Tuesday, 21 December 2010

Call my bluff over moving Head Offices from London?

The news that JP Morgan has announced that it will acquire the Lehman Brothers offices in Canary Wharf as it's new European Headquarters will be good news for both Vince Cable and George Osborne as it demonstrates that, despite the draconian regulations and restrictions on bonus payments, bankers are not fleeing London.

Mike Geoghan, out-going HSBC Chief Executive, may talk about HSBC's review every three years of the location of its Head Office (next coming up in early 2011), but just how realistic is it that HSBC might up sticks and relocate back to Hong Kong?

When HSBC was last headquartered there Hong Kong was a very different place. It was still under British control and very much managed as a British outpost. HSBC was also significantly smaller and less international. If HSBC were now to relocate back to Hong Kong, the reality would be that it wouldn't be regulated by Hong Kong, but rather Beijing and that is not something that either the shareholders or the employees would want.

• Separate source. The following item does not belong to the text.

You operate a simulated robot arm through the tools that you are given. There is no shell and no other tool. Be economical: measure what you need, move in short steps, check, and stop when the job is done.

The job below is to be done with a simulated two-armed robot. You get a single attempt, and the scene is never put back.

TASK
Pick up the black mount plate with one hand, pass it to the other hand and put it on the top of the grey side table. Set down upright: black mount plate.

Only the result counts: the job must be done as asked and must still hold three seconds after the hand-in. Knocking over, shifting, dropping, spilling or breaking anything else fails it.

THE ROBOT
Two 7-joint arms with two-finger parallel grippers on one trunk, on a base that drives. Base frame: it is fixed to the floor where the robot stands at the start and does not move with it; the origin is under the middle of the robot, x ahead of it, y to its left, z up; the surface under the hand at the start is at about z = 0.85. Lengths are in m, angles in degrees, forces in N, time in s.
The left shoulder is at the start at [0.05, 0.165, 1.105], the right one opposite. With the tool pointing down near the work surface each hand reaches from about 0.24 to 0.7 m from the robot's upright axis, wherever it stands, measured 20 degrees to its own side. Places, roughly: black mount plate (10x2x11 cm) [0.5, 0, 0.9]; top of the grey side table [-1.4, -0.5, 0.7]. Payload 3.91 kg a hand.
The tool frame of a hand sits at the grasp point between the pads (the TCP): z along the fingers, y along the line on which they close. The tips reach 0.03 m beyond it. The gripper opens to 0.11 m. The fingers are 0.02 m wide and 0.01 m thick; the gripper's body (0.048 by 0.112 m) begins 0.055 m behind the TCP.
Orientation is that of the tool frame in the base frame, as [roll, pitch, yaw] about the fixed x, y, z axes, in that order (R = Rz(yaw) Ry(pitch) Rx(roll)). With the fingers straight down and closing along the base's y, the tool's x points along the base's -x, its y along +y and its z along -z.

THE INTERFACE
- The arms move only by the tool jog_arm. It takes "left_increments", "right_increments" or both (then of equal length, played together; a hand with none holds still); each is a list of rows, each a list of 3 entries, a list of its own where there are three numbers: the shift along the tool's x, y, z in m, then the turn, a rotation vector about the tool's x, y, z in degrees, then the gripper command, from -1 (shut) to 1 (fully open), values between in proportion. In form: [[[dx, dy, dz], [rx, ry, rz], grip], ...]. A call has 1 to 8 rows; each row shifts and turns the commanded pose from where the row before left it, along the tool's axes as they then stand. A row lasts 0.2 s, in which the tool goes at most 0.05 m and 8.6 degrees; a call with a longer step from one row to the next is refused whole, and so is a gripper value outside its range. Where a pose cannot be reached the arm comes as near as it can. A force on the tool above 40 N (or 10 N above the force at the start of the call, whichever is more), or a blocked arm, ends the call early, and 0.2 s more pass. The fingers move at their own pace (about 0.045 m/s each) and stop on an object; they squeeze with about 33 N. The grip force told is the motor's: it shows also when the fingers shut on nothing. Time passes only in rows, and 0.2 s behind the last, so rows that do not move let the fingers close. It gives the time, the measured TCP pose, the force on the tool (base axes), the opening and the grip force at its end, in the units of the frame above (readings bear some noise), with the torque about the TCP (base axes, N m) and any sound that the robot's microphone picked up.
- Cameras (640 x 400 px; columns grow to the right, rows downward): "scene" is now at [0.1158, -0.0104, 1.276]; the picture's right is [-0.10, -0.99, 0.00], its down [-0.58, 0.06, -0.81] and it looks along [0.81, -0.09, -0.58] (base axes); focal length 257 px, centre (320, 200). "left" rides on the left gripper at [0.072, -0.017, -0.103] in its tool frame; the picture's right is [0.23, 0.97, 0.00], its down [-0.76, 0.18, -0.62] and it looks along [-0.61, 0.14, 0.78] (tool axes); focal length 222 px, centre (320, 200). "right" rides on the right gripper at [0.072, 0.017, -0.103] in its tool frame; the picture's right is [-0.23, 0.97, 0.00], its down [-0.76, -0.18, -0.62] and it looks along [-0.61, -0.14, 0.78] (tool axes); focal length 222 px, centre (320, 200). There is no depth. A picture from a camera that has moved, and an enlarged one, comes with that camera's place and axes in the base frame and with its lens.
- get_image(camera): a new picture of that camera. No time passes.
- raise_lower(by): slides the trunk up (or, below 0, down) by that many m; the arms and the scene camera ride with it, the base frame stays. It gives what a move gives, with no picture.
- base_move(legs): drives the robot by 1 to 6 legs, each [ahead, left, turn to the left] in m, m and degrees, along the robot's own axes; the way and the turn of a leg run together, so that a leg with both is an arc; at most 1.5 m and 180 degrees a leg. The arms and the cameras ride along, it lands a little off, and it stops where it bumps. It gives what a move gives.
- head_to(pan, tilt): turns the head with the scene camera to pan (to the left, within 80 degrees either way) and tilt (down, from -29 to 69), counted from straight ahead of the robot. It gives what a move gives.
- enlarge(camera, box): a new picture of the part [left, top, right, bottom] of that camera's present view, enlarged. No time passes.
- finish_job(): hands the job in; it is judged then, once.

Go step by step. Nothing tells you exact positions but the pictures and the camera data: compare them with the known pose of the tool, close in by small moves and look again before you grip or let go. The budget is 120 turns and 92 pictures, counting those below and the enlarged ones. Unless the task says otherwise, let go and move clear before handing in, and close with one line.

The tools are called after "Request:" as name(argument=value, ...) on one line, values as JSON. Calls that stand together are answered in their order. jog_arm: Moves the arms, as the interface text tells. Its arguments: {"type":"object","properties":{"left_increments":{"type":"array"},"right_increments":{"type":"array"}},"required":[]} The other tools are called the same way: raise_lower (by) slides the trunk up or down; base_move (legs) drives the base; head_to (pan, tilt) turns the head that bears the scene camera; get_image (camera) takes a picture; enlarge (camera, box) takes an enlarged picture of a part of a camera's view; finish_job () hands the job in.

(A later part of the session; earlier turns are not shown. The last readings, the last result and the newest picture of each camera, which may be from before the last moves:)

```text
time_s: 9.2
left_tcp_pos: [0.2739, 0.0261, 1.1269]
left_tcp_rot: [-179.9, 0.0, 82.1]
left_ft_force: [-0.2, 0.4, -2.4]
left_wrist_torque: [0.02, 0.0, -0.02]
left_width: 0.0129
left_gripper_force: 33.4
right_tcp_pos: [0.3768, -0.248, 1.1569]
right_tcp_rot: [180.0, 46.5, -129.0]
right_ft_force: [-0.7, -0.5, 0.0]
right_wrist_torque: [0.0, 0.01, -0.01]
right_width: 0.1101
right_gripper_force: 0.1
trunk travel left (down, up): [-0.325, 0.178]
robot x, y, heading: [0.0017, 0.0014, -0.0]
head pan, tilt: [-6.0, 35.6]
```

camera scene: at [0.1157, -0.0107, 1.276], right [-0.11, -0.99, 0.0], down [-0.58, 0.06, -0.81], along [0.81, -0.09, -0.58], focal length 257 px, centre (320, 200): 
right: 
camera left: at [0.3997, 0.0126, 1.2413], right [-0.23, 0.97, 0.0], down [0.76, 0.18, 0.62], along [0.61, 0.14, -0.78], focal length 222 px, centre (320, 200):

It's not even clear that the Hong Kong regulator would even want HSBC if they wanted to come. To regulate a bank of the size and complexity of HSBC would require a far larger and more sophisiticated regulator than exists today, requiring the hiring of regulators from across the globe, in the short term at least and a very significant investment on the part of Hong Kong.

So the reality is that as the top executives of the banks sit down today with George Osborne and Vince Cable to discuss bank bonuses, for all the bluster and implied threats of moving their headquarters out of the UK, the politicians will be confident that HSBC, Barclays and Standard Chartered are all here to stay, at least for the time being.

1 comment:

  1. All these is a red herring. 

    The H.S.B.C. knows very well that it would not had been allowed to keep its branches in and business from the Indian Sub-Continent, Japan, Korea (South Korea), Vietnam, the Laos, Cambodia, Taiwan/Formosa, Singapore and the Philippine Islands, jurisdictions that either do NOT allow Chinese or Hong Kong Chinese banks to operate, or put in restrictions in order to largely suffocate them, if it dared to move its Head-Quarters or company-registration off back to Hong Kong.

    The H.S.B.C. knows it, and both the Chancellor and the Governor of the Bank of England know it too.